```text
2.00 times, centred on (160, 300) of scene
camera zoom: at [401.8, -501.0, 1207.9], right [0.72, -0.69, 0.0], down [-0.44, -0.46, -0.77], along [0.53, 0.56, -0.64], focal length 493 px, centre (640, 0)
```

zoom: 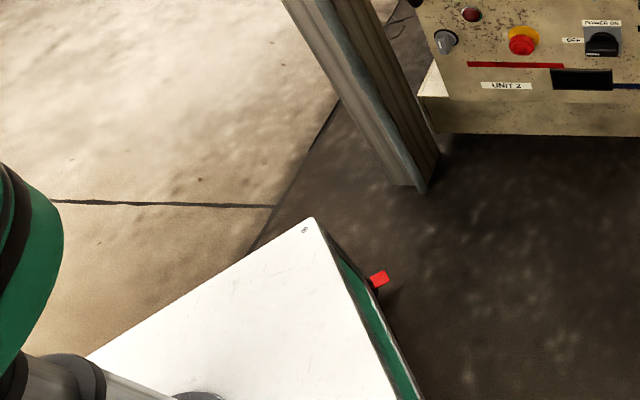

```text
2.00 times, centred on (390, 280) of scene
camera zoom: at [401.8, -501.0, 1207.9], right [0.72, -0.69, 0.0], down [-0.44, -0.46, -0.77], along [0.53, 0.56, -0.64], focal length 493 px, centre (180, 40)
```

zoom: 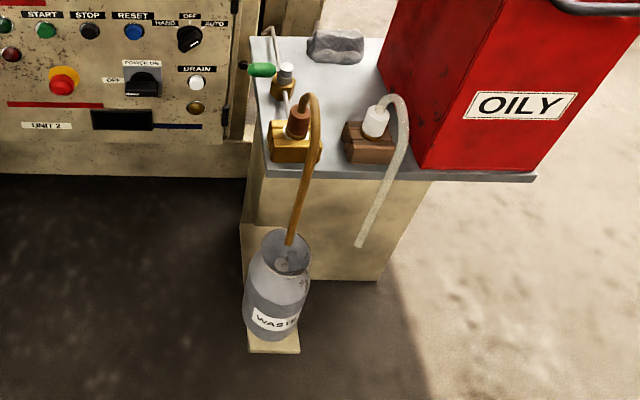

• [The request]
Report how many lines above hold the string "right", giving nothing but the number.

• [Exercise solution]
2